_Passage provided_
-- -- --

KUALA LUMPUR (July 31): Avillion Bhd said its auditor has raised concerns about the loss-making property and hospitality group’s ability to continue operating as a going concern in its audited financial statements for the financial year ended March 31, 2023 (FY2023).
According to its filing on Monday (July 31), its external auditor Messrs Baker Tilly Monteiro Heng PLT said Avillion incurred net losses of RM5.4 million at the group level and RM4.84 million at the company level in FY2023, although the group’s hospitality, property, and travel divisions have recovered after the Covid-19 pandemic.
“[This] thereby indicates the existence of a material uncertainty which may cast significant doubt about the group’s and the company’s ability to continue as a going concern,” it said.
Meanwhile, Avillion said it has implemented certain measures to weather through the challenging time, including continuing to roll out its innovative and attractive packages to further improve the occupancy and revenue of the hotel division, disposal of low or non-yielding land bank, intensifying sales and marketing efforts to sell the remaining units from the current development project and completed properties as well as continuous financial support from the bankers.
Avillion’s revenue jumped 108% to RM66.7 million in FY2023 from RM32.1 million in the previous year, while its losses before tax narrowed to RM5.3 million from RM10.8 million during the same period.
“The directors of the company are of the opinion that the presentation of the group’s financial statements on a going concern basis remains appropriate as they believe the group’s business operations are gradually returning to pre-pandemic levels by the reopening of Malaysia’s international border for travellers, and accordingly, the company can realise its assets and discharge its liabilities in the normal course of business," it added.
Barring any unforeseen circumstances, the group expects to resolve the matter in the subsequent financial year.
Avillion’s shares closed unchanged at six sen on Monday, valuing the group at RM68 million. The stock has fallen 25% year to date.

-- -- --

_Exercise objective_
What does the passage provided say from "Meanwhile, Avillion said" through "the same period."? Give the exact wording.

-- -- --

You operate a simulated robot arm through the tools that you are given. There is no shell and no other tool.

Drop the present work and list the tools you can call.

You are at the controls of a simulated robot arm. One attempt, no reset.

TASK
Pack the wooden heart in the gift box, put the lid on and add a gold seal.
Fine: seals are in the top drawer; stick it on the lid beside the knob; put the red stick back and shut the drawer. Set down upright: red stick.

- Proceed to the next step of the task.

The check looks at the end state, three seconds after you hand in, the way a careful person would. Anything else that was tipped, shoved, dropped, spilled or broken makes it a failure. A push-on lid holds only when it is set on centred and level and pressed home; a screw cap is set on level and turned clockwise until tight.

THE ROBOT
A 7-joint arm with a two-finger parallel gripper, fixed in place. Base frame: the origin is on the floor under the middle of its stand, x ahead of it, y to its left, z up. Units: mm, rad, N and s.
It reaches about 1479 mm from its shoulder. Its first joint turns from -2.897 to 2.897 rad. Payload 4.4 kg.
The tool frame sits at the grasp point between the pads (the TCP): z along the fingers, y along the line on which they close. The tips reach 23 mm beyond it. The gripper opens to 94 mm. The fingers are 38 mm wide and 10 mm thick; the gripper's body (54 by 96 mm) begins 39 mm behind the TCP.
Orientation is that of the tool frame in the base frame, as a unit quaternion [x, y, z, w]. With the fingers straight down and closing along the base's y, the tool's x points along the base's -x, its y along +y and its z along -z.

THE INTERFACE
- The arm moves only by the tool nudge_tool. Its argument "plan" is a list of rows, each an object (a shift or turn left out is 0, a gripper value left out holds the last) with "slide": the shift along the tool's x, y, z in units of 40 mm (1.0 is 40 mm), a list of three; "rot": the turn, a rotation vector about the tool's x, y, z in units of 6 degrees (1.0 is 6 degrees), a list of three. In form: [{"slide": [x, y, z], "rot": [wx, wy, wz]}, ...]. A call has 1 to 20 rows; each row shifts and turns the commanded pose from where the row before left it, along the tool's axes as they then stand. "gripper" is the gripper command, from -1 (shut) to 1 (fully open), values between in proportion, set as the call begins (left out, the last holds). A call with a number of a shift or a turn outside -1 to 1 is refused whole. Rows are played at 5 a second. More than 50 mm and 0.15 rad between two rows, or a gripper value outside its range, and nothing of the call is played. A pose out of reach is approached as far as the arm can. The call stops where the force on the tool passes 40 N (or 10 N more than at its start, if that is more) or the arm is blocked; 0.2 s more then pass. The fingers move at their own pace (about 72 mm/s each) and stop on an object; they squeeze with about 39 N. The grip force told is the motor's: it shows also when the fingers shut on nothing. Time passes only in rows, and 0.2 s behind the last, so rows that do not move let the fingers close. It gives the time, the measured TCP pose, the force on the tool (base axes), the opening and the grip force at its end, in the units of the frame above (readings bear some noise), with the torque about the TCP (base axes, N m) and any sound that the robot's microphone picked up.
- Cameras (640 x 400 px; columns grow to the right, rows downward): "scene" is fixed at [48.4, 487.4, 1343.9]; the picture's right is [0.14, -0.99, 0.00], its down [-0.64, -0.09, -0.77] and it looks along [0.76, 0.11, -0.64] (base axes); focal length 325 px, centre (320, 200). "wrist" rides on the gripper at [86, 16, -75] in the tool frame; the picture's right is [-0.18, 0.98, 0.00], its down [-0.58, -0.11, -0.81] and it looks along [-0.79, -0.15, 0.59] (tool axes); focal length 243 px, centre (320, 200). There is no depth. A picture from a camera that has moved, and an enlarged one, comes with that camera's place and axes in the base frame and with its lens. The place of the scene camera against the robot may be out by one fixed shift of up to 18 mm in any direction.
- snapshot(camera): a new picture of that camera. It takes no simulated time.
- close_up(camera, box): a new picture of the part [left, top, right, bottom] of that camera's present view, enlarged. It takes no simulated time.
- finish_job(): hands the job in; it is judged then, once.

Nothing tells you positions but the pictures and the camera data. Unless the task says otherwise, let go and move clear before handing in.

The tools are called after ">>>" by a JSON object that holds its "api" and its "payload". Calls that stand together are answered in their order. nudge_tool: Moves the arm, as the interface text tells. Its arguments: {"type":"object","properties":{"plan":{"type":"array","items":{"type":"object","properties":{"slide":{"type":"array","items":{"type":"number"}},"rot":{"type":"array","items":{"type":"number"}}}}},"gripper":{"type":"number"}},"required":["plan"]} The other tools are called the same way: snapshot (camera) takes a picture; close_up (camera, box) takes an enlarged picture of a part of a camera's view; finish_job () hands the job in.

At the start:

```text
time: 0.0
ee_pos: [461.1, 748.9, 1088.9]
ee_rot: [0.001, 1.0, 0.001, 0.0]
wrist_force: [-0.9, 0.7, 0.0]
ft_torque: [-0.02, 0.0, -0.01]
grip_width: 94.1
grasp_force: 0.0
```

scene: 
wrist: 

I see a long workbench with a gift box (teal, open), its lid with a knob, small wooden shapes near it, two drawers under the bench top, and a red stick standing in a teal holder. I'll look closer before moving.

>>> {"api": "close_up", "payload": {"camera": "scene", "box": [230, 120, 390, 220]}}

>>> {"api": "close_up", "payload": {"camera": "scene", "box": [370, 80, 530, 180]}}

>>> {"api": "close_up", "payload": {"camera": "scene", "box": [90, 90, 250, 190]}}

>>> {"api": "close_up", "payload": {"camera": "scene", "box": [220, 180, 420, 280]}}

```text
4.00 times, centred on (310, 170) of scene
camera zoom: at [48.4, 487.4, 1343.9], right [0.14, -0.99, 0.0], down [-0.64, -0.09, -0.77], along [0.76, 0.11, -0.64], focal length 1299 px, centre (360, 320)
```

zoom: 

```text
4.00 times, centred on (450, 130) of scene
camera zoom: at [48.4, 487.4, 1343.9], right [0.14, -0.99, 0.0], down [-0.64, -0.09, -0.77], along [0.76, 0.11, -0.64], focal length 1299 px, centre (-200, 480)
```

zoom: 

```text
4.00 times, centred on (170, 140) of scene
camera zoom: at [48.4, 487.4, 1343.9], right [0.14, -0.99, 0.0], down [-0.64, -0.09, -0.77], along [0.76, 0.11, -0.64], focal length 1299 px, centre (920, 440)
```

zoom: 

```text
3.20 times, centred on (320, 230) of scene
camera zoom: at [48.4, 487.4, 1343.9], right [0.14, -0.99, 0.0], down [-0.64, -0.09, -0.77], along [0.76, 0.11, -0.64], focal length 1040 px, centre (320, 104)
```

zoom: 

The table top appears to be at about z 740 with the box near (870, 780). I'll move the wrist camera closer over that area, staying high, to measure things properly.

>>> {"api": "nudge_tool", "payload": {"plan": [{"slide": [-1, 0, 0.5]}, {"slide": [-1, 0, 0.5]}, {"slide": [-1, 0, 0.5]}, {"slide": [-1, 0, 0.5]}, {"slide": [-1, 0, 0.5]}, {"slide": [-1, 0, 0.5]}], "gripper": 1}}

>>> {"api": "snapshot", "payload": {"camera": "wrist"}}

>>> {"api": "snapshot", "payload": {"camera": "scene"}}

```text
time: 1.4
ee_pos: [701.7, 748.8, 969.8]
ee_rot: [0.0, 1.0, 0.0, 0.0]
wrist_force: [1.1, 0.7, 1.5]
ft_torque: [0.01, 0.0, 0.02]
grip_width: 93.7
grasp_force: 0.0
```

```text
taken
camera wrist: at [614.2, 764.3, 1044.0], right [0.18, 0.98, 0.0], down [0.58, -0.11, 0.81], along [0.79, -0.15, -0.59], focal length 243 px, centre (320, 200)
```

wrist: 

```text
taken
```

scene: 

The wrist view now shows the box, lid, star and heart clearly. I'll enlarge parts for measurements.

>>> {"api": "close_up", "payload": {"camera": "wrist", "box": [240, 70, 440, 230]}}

-- -- --

_Full response_
Meanwhile, Avillion said it has implemented certain measures to weather through the challenging time, including continuing to roll out its innovative and attractive packages to further improve the occupancy and revenue of the hotel division, disposal of low or non-yielding land bank, intensifying sales and marketing efforts to sell the remaining units from the current development project and completed properties as well as continuous financial support from the bankers.
Avillion’s revenue jumped 108% to RM66.7 million in FY2023 from RM32.1 million in the previous year, while its losses before tax narrowed to RM5.3 million from RM10.8 million during the same period.